New blood test can diagnose melanomas with 79% accuracy
A group of Australian researchers have developed a blood test that can accurately detect melanoma with 79 percent accuracy in its earliest stages. Results of their study were published on July 17 in Onocotarget.
“Detecting the primary melanoma tumors at an early stage results in a five-year survival rate as high as 99 percent, whereas five-year survival for late stage patients is only 15-20 percent indicating the importance of the timely diagnosis of this malignancy,” wrote first author Pauline Zaenker, MSc, of Edith Cowan University in Joondalup, Australia, and colleagues.
The researchers argued traditional screening methods—including visual examination of suspicious lesions using dermoscopy, reflectance confocal microscopy, total body photography and teledermatology—all have limitations and may not be as effective in diagnosing individuals who have substantial amounts of moles on their bodies or a family history of melanomas.
Zaenker and colleagues conducted a trial with 209 people 105 individuals with melanoma and 104 without melanoma and collected blood for testing. They examined more than 1,600 function proteins, or autoantibodies (AAbs) and continued to cut them down to 10 that could best indicate melanoma.
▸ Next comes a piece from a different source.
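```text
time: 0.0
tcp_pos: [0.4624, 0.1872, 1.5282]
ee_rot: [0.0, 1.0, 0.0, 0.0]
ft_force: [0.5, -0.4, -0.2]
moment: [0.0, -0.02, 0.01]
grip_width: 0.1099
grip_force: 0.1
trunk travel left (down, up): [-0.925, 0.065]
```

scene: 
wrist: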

Post the initial trial, which was able to detect melanoma with 79 percent accuracy, the researchers will now conduct additional trials over the next three years to improve accuracy rates to 90 percent.
And while the new blood test will make advancements in the screening of melanomas, it also answers public health and healthcare cost problems for Australia, where they have some of the highest rates of melanoma in the world.
“Previous data has shown that only 5 percent of the total health care costs associated with melanoma are spent on the management of early melanoma disease including the costs of primary tumor diagnosis and excision, while the remaining 95 percent of all melanoma related health care costs are spent on the treatment and management of advanced melanoma estimated to amount to $201 million annually in Australia,” Zaenker et al. wrote. “Therefore, early detection and treatment could not only drastically improve patient five-year survival rates to 99 percent but also lower the financial burden of the disease on the health care system.”